--- begin ---

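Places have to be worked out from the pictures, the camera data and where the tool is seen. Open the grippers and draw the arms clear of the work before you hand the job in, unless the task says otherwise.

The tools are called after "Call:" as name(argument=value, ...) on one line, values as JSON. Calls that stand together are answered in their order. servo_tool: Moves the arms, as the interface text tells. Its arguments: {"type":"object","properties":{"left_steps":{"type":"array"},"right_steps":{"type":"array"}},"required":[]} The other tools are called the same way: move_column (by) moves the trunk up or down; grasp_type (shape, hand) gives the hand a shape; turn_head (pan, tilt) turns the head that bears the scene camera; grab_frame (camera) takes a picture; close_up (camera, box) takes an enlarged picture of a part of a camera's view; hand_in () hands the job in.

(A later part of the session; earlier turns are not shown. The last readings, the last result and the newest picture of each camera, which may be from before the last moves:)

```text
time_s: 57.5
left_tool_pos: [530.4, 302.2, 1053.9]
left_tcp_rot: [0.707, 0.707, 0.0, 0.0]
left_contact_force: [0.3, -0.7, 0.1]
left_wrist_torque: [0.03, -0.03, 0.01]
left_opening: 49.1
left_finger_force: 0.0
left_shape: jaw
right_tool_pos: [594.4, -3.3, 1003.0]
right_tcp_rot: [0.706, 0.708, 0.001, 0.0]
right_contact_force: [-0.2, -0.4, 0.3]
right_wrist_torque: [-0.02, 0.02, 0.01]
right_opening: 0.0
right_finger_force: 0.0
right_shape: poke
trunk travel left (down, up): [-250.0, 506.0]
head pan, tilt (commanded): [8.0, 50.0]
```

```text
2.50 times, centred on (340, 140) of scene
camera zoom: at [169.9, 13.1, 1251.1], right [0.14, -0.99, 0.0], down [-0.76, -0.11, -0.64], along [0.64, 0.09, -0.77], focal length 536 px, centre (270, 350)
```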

--- end ---

# [Objective]
Go through the listing above and list every line that has the word "camera".

# [Response to this exercise]
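Places have to be worked out from the pictures, the camera data and where the tool is seen. Open the grippers and draw the arms clear of the work before you hand the job in, unless the task says otherwise.
The tools are called after "Call:" as name(argument=value, ...) on one line, values as JSON. Calls that stand together are answered in their order. servo_tool: Moves the arms, as the interface text tells. Its arguments: {"type":"object","properties":{"left_steps":{"type":"array"},"right_steps":{"type":"array"}},"required":[]} The other tools are called the same way: move_column (by) moves the trunk up or down; grasp_type (shape, hand) gives the hand a shape; turn_head (pan, tilt) turns the head that bears the scene camera; grab_frame (camera) takes a picture; close_up (camera, box) takes an enlarged picture of a part of a camera's view; hand_in () hands the job in.
(A later part of the session; earlier turns are not shown. The last readings, the last result and the newest picture of each camera, which may be from before the last moves:)
camera zoom: at [169.9, 13.1, 1251.1], right [0.14, -0.99, 0.0], down [-0.76, -0.11, -0.64], along [0.64, 0.09, -0.77], focal length 536 px, centre (270, 350)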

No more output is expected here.